++++ Dataset excerpt ++++

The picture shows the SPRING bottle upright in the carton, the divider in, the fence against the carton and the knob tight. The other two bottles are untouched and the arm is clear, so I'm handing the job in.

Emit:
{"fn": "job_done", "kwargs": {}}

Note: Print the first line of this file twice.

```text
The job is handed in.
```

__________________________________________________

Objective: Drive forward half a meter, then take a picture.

++++

Your answer continues the source document from its final sentence.

++++ Source document ++++

The plan, administration officials say, is to assemble a global coalition to pressure Iran into negotiations on "a new security architecture" that goes beyond its nuclear program. Pompeo's address, his first major foreign policy speech as secretary, will take place at 9 a.m., ET, at the conservative Heritage Foundation policy group.

"We need a new framework that's going to address the totality of Iran's threats," Brian Hook, the State Department's director of policy planning told reporters Friday. "This involves a range of things around its nuclear program - missiles, proliferating missiles and missile technology, its support for terrorists, and its aggressive and violent activities that fuel civil wars in Syria and Yemen."

But many former officials, foreign diplomats and analysts are skeptical, both of the chances a broader pact can come together, and of the administration's interest in diplomacy with Iran.

"A pipe dream"

"A bigger, better deal is a pipe dream," said Robert Einhorn, a former State Department official and non-proliferation expert who is now a senior fellow at the Brookings Institution. Speaking at a Brookings event on Iran, Einhorn argued that, "the real objective is not really a bigger, better, deal, the real objective is to put immense pressure on Iran" to weaken the regime.

Einhorn added that, "the not so hidden objective of certain members of the administration is regime change."

++++

Task response:
US officials say the White House will aim to roll back Iran's influence in the region through this new maximum pressure campaign. But people close to the administration say the end goal of the new plan seems to vary depending on who is doing the talking.

Officials such as national security adviser John Bolton would be happy to see a pressure campaign end in regime change, while Pompeo belongs to a camp that has felt it might be too soon for that, said a source familiar with the secretary's thinking. What they hope for, this person and others said, is that a pressure campaign could force Iran to pull back from regional activities in Syria, Yemen and elsewhere, to focus on domestic stability.

Pompeo will flesh out the administration's vision for Iran almost two weeks after President Donald Trump pulled the US out of the Joint Comprehensive Plan of Agreement, as the deal is formally known, re-imposed sanctions that had been lifted under the pact, and announced new ones against Iran's Central Bank.

Hook, in previewing Pompeo's speech, emphasized the role those sanctions will play in pushing Iran back to the table.

"By reimposing the sanctions that were lifted under the JCPOA, that will bring economic pressure to bear on Iran," said Hook. "It was economic pressure that brought the Iranians to the table a few years ago."

But the decision to pull out of the deal, along with the Trump administration's approach to Europe, means sanctions might not be as effective this time, making it all the harder to realize the goal of a broader deal, many analysts said.

A maximum pressure campaign requires a unified coalition, they argue. Russia and China aren't particularly inclined to help out with a second Iran nuclear deal, having voiced their displeasure at the US decision to leave the original agreement.

And Trump's rejection of the JCPOA has left close allies in Europe angry and alienated, particularly as he has told them that the US will sanction their companies should they continue to honor contracts with Iranian businesses.

European unease

That declaration has deepened European uneasiness about the administration's commitment to the trans-Atlantic relationship, particularly as Trump is already threatening tariffs against key European industries, a decision due June 1.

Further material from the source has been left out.